What do a retired Catholic Bishop, Wikileaks founder Julian Assange, and a United Arab Emirates' newspaper commentator have in common? They are all critical of the government's unprecedented use of the Espionage Act to prosecute whistleblowers.
Yesterday, I wrote about a significant piece in the United Emirates' newspaper The National, which criticized the U.S. government's hypocrisy in declining to criminally prosecute government officials who authorized, orchestrated and committed torture during the G.W. Bush-era while prosecuting John Kiriakou -- a Central Intelligence Agency (CIA) whistleblower who helped expose torture -- under the heavy-handed Espionage Act.
Yesterday, retired Catholic Bishop John McCarthy similarly criticized Kiriakou's prosecution:
Dear Lord, something is really out of balance here.
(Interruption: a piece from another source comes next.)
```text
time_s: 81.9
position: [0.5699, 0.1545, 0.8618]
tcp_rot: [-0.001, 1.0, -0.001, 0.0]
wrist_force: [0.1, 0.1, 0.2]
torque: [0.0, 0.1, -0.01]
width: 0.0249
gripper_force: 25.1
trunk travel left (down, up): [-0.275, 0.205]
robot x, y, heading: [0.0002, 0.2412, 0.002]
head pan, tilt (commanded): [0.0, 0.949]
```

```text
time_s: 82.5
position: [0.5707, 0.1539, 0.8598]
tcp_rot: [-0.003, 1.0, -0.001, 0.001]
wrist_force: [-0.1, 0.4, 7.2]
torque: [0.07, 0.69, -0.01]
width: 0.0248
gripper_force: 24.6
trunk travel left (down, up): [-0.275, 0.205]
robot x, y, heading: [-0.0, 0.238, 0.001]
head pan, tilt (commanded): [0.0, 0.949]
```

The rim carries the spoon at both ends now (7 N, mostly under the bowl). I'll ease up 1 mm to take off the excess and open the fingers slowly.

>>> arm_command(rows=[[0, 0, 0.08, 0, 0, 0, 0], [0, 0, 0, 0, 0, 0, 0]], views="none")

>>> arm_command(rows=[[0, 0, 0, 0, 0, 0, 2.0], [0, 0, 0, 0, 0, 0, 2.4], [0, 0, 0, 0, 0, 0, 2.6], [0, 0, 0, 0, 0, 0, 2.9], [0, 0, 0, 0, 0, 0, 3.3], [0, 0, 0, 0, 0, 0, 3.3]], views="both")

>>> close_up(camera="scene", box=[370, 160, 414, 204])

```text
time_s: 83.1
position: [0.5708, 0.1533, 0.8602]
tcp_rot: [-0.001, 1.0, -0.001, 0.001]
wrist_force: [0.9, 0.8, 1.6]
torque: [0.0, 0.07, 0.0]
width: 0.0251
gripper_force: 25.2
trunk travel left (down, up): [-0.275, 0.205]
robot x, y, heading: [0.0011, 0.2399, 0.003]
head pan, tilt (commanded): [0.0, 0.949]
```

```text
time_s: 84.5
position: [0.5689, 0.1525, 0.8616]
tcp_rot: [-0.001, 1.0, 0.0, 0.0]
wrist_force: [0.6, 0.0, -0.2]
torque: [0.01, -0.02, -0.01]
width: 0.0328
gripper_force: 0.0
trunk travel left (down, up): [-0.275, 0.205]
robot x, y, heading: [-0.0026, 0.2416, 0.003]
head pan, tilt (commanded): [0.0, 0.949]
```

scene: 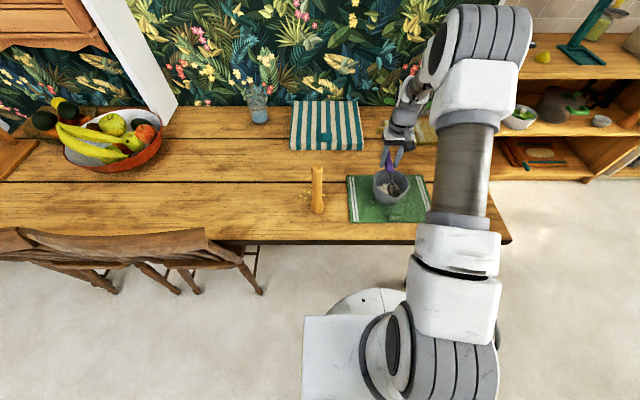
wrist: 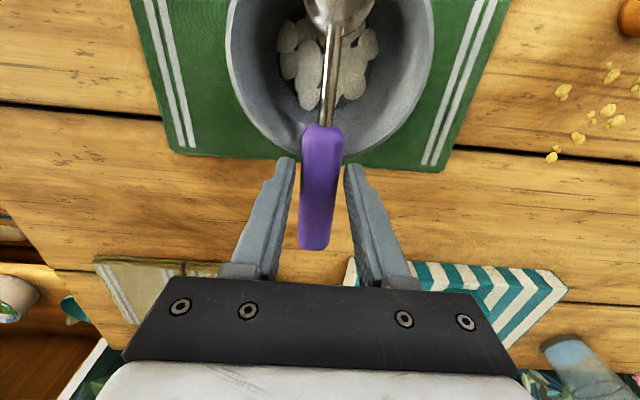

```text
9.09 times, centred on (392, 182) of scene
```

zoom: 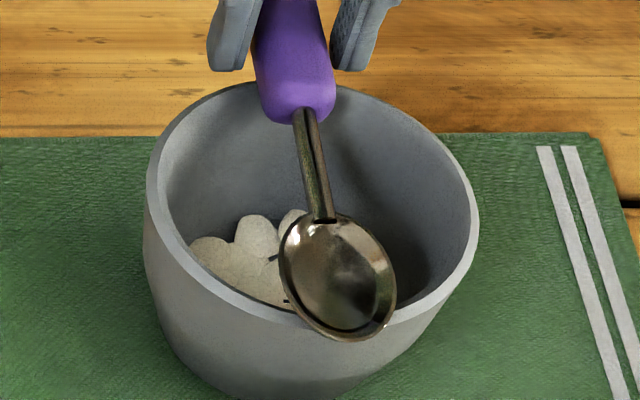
Interrogators who tortured prisoners or the officials who gave the orders, the attorneys who authored the torture memos, CIA agents who destroyed the interrogation tapes have not been held professionally accountable, much less charged with crimes, but John Kiriakou is facing decades in prison for helping to expose torture.
The hypocrisy of Kiriakou's case is enough to find common ground between a retired Catholic Bishop and commentator for the UAE's newspaper, yet the U.S. is still doggedly pursuing Kiriakou using the archaic Espionage Act, a law meant to go after spies, not whistleblowers.
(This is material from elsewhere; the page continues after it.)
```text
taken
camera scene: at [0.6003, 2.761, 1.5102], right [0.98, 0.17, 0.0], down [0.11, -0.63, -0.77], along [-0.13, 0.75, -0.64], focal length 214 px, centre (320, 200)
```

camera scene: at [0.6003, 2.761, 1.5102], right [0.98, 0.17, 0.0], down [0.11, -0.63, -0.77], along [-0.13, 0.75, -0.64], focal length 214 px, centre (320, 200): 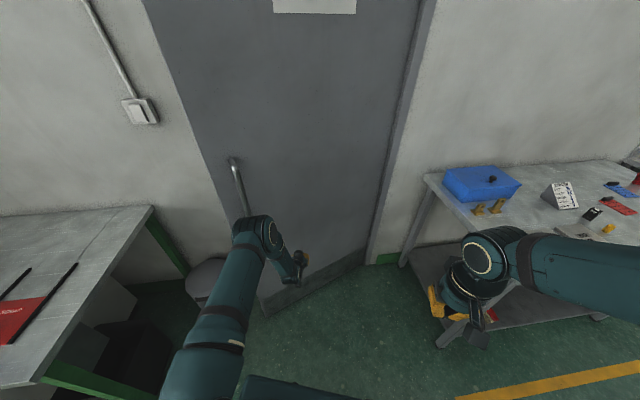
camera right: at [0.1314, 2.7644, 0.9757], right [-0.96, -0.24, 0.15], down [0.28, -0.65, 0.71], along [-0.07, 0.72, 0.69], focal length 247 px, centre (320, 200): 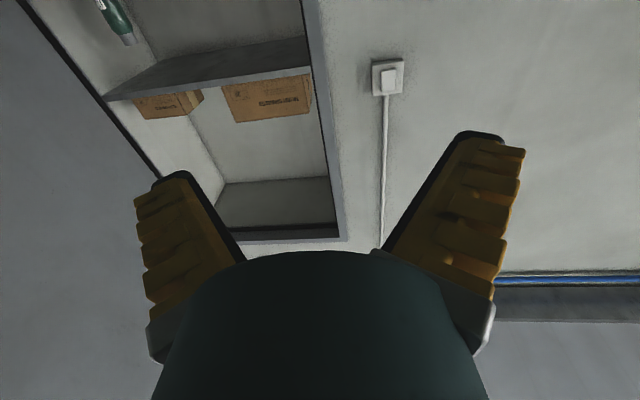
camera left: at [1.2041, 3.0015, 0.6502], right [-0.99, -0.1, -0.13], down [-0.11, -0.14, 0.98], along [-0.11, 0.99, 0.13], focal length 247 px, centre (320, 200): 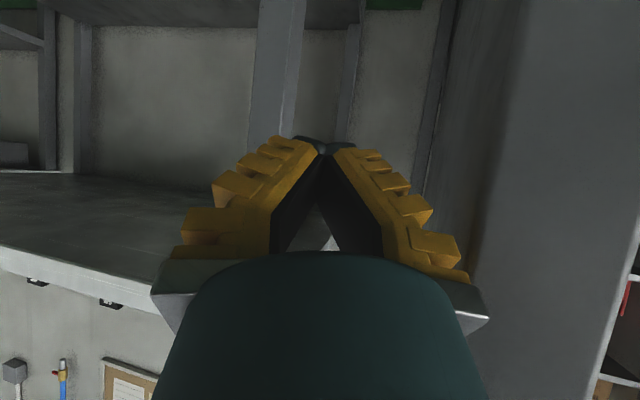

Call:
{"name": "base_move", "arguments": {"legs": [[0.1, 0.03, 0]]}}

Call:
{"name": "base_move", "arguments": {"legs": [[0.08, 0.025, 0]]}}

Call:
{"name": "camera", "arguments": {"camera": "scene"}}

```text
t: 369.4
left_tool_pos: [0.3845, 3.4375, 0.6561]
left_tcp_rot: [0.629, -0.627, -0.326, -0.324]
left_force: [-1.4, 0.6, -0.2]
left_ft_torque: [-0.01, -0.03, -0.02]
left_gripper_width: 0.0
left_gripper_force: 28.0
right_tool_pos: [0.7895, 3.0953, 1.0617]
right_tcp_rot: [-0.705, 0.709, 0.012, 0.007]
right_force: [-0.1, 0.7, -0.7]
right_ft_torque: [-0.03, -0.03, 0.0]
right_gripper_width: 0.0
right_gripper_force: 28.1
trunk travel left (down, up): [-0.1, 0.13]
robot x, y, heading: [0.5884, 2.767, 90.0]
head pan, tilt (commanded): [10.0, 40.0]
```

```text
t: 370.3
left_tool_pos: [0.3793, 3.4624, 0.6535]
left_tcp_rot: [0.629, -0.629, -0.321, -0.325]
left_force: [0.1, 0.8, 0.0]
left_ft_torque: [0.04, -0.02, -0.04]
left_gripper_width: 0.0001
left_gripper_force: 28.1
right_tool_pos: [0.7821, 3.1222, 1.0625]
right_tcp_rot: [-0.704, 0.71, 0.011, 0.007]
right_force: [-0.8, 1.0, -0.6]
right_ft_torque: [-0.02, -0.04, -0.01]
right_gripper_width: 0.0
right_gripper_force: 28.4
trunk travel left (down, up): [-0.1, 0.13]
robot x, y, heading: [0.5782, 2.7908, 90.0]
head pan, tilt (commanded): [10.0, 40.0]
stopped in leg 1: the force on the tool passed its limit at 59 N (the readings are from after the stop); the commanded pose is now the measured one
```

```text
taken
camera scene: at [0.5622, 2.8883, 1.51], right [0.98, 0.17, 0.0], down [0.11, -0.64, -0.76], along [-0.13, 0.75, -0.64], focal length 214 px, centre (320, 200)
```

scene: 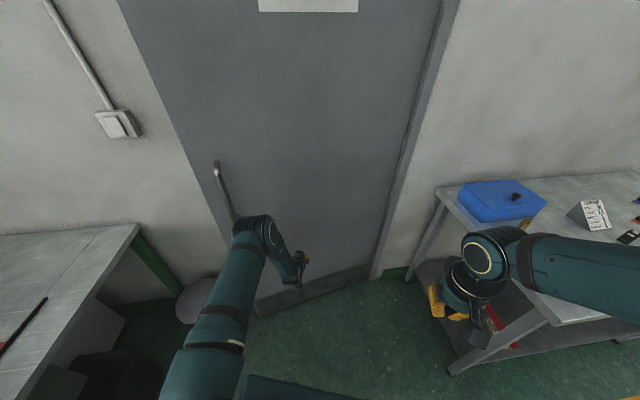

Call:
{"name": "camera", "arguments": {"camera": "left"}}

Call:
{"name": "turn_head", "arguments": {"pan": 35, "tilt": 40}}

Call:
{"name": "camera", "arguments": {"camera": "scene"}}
Bishop McCarthy also recognized the invaluable role of whistleblowers in governmental and private institutions, including within the Catholic Church.
Nevertheless, because of that weakness, sin and corruption abounds all around us in the corporate world, the government and sadly even the Church. Because of this, there is a need for people with integrity within these massive organizations and movements to have the courage to stand up, criticize and, if necessary, publically condemn evil, dishonesty, mismanagement, theft, etc. This is very hard to do because large organizations dont like any criticism, much less public criticism and they will often move against the complainer with a very heavy hand.
If Bishop McCarthy and
The National's Paul Muir aren't unlikely enough bedfellows, add Wikileaks founder Julian Assange, who
spoke out against Kiriakou's prosecution in August:
The U.S. administration's war on whistleblowers must end. Thomas Drake, William Binney, John Kiriakou, and other heroic whistleblowers must be pardoned or compensated for the hardships they have endured as servants of the public record.
It is always nefarious to use the criminal justice system as a whistleblower retaliation tool, but the Espionage Act is a particularly blunt instrument. Add one more unlikely bedfellow to the group criticizing the Espionage Act. Open Society Institute's Mort Halperin,
who told The New Yorker that if government successfully used the Espionage Act to convict National Security Agency (NSA) whistleblower
Thomas Drake:
It poses a grave threat to the mechanism by which we learn most of what the government does, Halperin says.
The case against Drake collapsed in spectacular fashion before trial, and Drake himself has pointed to similarities between his case and Kiriakou's. Kiriakou's trial is set for November 26th.